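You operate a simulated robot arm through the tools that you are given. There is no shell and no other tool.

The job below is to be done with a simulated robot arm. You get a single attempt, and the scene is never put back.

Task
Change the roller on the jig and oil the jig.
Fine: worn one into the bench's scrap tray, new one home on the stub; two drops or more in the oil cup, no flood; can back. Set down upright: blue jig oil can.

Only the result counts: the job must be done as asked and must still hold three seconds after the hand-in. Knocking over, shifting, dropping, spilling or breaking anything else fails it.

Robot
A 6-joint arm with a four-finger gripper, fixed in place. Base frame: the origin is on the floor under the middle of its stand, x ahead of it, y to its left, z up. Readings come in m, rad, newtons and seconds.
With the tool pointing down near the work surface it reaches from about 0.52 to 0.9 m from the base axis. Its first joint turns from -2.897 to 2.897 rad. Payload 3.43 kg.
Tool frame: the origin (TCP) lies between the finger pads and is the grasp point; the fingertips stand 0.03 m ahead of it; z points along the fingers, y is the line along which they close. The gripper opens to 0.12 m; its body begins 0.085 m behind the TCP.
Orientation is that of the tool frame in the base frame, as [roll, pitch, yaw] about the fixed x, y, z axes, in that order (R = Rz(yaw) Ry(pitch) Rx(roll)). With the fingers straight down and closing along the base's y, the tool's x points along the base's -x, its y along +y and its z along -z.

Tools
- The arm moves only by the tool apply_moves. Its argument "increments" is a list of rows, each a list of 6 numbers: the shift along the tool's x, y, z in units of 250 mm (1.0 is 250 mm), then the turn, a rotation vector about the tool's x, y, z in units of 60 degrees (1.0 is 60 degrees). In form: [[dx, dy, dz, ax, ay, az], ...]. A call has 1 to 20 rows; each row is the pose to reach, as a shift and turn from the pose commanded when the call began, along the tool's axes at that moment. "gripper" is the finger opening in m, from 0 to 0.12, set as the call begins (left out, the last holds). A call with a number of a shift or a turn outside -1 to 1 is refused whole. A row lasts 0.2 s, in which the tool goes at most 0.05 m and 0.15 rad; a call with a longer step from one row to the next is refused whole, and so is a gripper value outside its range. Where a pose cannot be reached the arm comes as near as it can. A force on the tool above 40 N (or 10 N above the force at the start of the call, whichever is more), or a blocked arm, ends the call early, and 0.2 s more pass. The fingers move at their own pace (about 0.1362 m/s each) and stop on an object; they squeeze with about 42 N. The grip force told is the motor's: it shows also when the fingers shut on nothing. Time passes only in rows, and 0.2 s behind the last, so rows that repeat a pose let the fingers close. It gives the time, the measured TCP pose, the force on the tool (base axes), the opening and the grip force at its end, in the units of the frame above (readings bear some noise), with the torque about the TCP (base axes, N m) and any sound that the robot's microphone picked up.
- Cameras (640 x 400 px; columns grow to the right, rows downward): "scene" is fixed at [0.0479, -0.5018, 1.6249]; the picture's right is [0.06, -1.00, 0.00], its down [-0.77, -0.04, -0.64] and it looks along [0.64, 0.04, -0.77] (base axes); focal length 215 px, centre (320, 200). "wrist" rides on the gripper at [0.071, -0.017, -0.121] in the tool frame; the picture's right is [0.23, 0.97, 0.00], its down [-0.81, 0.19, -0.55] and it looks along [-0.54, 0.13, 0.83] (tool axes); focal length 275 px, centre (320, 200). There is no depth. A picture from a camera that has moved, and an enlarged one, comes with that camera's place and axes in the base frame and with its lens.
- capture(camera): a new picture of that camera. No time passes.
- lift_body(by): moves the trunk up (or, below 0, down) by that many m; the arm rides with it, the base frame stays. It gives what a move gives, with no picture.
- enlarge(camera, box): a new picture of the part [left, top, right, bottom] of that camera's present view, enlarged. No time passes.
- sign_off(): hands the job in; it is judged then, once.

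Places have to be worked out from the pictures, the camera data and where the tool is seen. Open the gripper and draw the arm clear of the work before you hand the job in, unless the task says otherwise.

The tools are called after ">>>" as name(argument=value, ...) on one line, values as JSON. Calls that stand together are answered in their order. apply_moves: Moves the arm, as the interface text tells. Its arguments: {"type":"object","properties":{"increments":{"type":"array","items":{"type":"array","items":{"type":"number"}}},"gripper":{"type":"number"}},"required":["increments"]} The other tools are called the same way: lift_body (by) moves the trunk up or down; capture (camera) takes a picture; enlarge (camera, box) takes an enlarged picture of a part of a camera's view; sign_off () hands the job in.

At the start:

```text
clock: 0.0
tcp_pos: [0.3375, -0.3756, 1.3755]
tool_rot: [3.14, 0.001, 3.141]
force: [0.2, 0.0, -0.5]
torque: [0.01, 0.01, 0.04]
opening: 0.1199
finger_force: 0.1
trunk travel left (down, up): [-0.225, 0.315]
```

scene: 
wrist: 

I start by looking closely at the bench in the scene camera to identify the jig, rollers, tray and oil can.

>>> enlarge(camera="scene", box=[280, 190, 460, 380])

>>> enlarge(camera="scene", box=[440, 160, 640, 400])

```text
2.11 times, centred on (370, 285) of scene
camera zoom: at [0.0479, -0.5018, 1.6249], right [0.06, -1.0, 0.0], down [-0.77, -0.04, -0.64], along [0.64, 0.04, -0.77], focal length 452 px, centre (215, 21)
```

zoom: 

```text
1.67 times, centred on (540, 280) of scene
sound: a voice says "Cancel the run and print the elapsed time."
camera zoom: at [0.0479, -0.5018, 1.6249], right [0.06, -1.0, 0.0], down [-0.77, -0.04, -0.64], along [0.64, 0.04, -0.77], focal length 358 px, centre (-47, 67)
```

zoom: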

- - - - - - -

WHAT THE EXERCISE ASKS: Please repeat the material above, word for word and in full.

FINAL ANSWER:
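You operate a simulated robot arm through the tools that you are given. There is no shell and no other tool.

The job below is to be done with a simulated robot arm. You get a single attempt, and the scene is never put back.

Task
Change the roller on the jig and oil the jig.
Fine: worn one into the bench's scrap tray, new one home on the stub; two drops or more in the oil cup, no flood; can back. Set down upright: blue jig oil can.

Only the result counts: the job must be done as asked and must still hold three seconds after the hand-in. Knocking over, shifting, dropping, spilling or breaking anything else fails it.

Robot
A 6-joint arm with a four-finger gripper, fixed in place. Base frame: the origin is on the floor under the middle of its stand, x ahead of it, y to its left, z up. Readings come in m, rad, newtons and seconds.
With the tool pointing down near the work surface it reaches from about 0.52 to 0.9 m from the base axis. Its first joint turns from -2.897 to 2.897 rad. Payload 3.43 kg.
Tool frame: the origin (TCP) lies between the finger pads and is the grasp point; the fingertips stand 0.03 m ahead of it; z points along the fingers, y is the line along which they close. The gripper opens to 0.12 m; its body begins 0.085 m behind the TCP.
Orientation is that of the tool frame in the base frame, as [roll, pitch, yaw] about the fixed x, y, z axes, in that order (R = Rz(yaw) Ry(pitch) Rx(roll)). With the fingers straight down and closing along the base's y, the tool's x points along the base's -x, its y along +y and its z along -z.

Tools
- The arm moves only by the tool apply_moves. Its argument "increments" is a list of rows, each a list of 6 numbers: the shift along the tool's x, y, z in units of 250 mm (1.0 is 250 mm), then the turn, a rotation vector about the tool's x, y, z in units of 60 degrees (1.0 is 60 degrees). In form: [[dx, dy, dz, ax, ay, az], ...]. A call has 1 to 20 rows; each row is the pose to reach, as a shift and turn from the pose commanded when the call began, along the tool's axes at that moment. "gripper" is the finger opening in m, from 0 to 0.12, set as the call begins (left out, the last holds). A call with a number of a shift or a turn outside -1 to 1 is refused whole. A row lasts 0.2 s, in which the tool goes at most 0.05 m and 0.15 rad; a call with a longer step from one row to the next is refused whole, and so is a gripper value outside its range. Where a pose cannot be reached the arm comes as near as it can. A force on the tool above 40 N (or 10 N above the force at the start of the call, whichever is more), or a blocked arm, ends the call early, and 0.2 s more pass. The fingers move at their own pace (about 0.1362 m/s each) and stop on an object; they squeeze with about 42 N. The grip force told is the motor's: it shows also when the fingers shut on nothing. Time passes only in rows, and 0.2 s behind the last, so rows that repeat a pose let the fingers close. It gives the time, the measured TCP pose, the force on the tool (base axes), the opening and the grip force at its end, in the units of the frame above (readings bear some noise), with the torque about the TCP (base axes, N m) and any sound that the robot's microphone picked up.
- Cameras (640 x 400 px; columns grow to the right, rows downward): "scene" is fixed at [0.0479, -0.5018, 1.6249]; the picture's right is [0.06, -1.00, 0.00], its down [-0.77, -0.04, -0.64] and it looks along [0.64, 0.04, -0.77] (base axes); focal length 215 px, centre (320, 200). "wrist" rides on the gripper at [0.071, -0.017, -0.121] in the tool frame; the picture's right is [0.23, 0.97, 0.00], its down [-0.81, 0.19, -0.55] and it looks along [-0.54, 0.13, 0.83] (tool axes); focal length 275 px, centre (320, 200). There is no depth. A picture from a camera that has moved, and an enlarged one, comes with that camera's place and axes in the base frame and with its lens.
- capture(camera): a new picture of that camera. No time passes.
- lift_body(by): moves the trunk up (or, below 0, down) by that many m; the arm rides with it, the base frame stays. It gives what a move gives, with no picture.
- enlarge(camera, box): a new picture of the part [left, top, right, bottom] of that camera's present view, enlarged. No time passes.
- sign_off(): hands the job in; it is judged then, once.

Places have to be worked out from the pictures, the camera data and where the tool is seen. Open the gripper and draw the arm clear of the work before you hand the job in, unless the task says otherwise.

The tools are called after ">>>" as name(argument=value, ...) on one line, values as JSON. Calls that stand together are answered in their order. apply_moves: Moves the arm, as the interface text tells. Its arguments: {"type":"object","properties":{"increments":{"type":"array","items":{"type":"array","items":{"type":"number"}}},"gripper":{"type":"number"}},"required":["increments"]} The other tools are called the same way: lift_body (by) moves the trunk up or down; capture (camera) takes a picture; enlarge (camera, box) takes an enlarged picture of a part of a camera's view; sign_off () hands the job in.

At the start:

```text
clock: 0.0
tcp_pos: [0.3375, -0.3756, 1.3755]
tool_rot: [3.14, 0.001, 3.141]
force: [0.2, 0.0, -0.5]
torque: [0.01, 0.01, 0.04]
opening: 0.1199
finger_force: 0.1
trunk travel left (down, up): [-0.225, 0.315]
```

scene: 
wrist: 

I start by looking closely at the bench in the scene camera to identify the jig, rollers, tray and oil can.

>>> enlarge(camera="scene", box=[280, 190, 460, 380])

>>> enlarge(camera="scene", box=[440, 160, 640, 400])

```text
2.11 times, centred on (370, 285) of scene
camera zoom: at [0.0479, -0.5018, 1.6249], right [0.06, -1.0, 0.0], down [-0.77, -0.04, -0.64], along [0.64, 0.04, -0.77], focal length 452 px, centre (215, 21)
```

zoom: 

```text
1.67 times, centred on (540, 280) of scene
sound: a voice says "Cancel the run and print the elapsed time."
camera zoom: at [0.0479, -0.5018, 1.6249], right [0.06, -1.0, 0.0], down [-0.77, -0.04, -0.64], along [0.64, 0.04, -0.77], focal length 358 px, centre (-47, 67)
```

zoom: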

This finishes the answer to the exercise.